SECTION 2.3 REPORTS BY THE TRUST PREFERRED SECURITIES GUARANTEE TRUSTEE
Within 60 days after May 15 of each year, commencing May 15, 1999, the
Trust Preferred Securities Guarantee Trustee shall provide to the Holders such
reports as are required by Section 313 of the Trust Indenture Act, if any, in
the form and in the manner provided by Section 313 of the Trust Indenture Act.
The Trust Preferred Securities Guarantee Trustee shall also comply with the
other requirements of Section 313 of the Trust Indenture Act.
SECTION 2.4 PERIODIC REPORTS TO TRUST PREFERRED SECURITIES GUARANTEE TRUSTEE
The Guarantor shall provide to the Trust Preferred Securities
Guarantee Trustee such documents, reports and information as required by Section
314 (if any) and the compliance certificate required by Section 314 of the
Trust Indenture Act in the form, in the manner and at the times required by
Section 314 of the Trust Indenture Act, provided that such compliance
certificate shall be delivered on or before 120 days after the end of each
fiscal year of the Guarantor.

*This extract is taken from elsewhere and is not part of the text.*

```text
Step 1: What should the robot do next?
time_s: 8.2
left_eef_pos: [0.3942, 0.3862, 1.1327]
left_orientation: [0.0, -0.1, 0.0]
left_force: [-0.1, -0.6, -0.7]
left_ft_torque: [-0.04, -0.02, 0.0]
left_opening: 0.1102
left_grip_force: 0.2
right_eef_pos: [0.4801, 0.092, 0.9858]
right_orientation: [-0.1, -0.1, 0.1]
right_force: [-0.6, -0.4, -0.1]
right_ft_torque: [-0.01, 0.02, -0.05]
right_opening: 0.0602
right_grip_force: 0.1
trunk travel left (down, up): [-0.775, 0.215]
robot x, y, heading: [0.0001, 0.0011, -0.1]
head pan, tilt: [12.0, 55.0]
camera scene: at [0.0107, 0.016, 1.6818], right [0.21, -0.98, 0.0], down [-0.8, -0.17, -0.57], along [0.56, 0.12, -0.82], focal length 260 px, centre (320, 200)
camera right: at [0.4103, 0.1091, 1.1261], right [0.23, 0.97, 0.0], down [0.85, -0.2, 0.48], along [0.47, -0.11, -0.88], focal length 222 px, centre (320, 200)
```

Delivery of such reports, information and
documents to the Trust Preferred Securities Guarantee Trustee is for
informational purposes only and the Trust Preferred Securities Guarantee
Trustee's receipt of such shall not constitute constructive notice of any
information contained therein or determinable from information contained
therein, including the Guarantor's compliance with any of its covenants
hereunder (as to which the Trust Preferred Securities Guarantee Trustee is
entitled to rely exclusively on Officers' Certificates).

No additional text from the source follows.